The future directive could implement binding rules for migrants entering through EU programs while giving member states more flexibility otherwise. It could also enforce binding rules for equal treatment and transparency for those vulnerable to exploitation, allowing member states to apply other directive rules as needed. Long-term harmonization could be achieved through a standstill clause, requiring member states already applying EU law to these groups to continue while granting others a renewable exemption. If no agreement can be reached on binding rules for these groups, it would be best to omit them entirely to avoid unnecessary legislation.

In exchange for flexibility on other migrant categories, the EP should push for improvements in the Council’s position on students and researchers. This includes advocating for measures that would make the EU more appealing, such as better job-search rules, improved employment prospects for students and researchers’ families, simplified mobility rules, and faster decision-making. Additionally, requiring all member states to allow in-country applications for researchers would be beneficial.

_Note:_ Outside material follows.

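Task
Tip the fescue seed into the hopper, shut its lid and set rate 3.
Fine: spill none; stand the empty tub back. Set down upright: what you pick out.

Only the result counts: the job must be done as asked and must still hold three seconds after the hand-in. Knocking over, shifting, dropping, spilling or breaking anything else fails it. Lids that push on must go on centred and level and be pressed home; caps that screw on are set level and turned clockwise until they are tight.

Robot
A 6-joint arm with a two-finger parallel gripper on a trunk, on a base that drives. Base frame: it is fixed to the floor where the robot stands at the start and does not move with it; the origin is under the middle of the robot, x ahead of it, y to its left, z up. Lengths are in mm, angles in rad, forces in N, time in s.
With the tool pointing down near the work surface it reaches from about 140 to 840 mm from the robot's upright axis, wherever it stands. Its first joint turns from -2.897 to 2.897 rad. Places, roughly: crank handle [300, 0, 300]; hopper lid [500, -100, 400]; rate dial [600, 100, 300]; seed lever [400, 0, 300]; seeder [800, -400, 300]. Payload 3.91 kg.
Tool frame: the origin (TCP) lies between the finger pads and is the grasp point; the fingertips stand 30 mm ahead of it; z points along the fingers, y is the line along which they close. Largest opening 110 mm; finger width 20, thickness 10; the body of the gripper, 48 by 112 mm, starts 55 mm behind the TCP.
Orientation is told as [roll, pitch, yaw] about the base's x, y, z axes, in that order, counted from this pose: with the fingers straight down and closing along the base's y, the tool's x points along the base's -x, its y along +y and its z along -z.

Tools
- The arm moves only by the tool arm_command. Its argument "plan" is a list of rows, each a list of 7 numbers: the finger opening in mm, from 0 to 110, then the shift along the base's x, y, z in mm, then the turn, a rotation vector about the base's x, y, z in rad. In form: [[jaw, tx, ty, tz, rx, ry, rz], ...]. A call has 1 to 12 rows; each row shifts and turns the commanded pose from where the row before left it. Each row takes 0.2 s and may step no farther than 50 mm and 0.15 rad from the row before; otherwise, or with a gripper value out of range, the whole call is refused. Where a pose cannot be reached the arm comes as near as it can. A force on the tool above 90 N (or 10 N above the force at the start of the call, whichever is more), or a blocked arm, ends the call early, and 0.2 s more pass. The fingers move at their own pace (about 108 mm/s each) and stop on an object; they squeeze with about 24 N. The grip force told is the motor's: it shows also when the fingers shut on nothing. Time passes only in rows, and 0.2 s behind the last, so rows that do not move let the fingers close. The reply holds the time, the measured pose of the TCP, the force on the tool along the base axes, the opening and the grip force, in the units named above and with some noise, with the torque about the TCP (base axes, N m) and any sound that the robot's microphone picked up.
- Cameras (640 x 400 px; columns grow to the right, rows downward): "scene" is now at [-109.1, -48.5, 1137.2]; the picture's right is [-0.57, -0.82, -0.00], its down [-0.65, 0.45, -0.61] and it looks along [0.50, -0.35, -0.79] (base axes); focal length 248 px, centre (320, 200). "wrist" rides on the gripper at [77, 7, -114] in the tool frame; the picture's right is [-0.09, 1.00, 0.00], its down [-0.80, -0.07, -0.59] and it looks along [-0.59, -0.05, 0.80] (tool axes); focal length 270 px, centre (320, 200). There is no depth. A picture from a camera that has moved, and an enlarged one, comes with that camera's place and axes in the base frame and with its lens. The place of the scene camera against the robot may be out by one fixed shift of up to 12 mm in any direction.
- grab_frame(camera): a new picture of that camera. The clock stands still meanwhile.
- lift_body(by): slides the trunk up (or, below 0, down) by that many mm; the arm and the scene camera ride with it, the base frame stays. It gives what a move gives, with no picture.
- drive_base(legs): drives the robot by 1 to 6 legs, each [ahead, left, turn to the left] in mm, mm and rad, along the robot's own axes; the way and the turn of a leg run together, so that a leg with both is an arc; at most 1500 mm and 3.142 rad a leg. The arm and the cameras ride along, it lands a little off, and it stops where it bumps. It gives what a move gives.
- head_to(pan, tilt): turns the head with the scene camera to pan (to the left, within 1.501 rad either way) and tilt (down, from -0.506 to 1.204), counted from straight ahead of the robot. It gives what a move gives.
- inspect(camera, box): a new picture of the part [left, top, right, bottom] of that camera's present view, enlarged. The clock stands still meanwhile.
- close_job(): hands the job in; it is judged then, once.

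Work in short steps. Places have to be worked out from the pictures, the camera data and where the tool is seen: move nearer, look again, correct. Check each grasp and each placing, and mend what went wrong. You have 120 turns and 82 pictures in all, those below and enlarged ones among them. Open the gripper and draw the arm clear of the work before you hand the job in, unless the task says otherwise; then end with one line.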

To attract researchers who don’t fall under the planned rules (those without a formal agreement with a research institution), the institutions could agree to address this in the upcoming revisions to the EU Blue Card Directive on highly skilled worker admission. This review could also address the situation of former students and researchers once the job-search period ends.

Considering the Blue Card Directive, perhaps introducing a similarly recognized residence permit for researchers and students, like an “EU Student Card” and an “EU Researcher Card,” could make the EU more attractive. While this could highlight the EU as a desirable destination, marketing should not overshadow the substance of the rules. The EU has an opportunity to refine its immigration system to attract desired individuals. It would be unwise to squander this opportunity.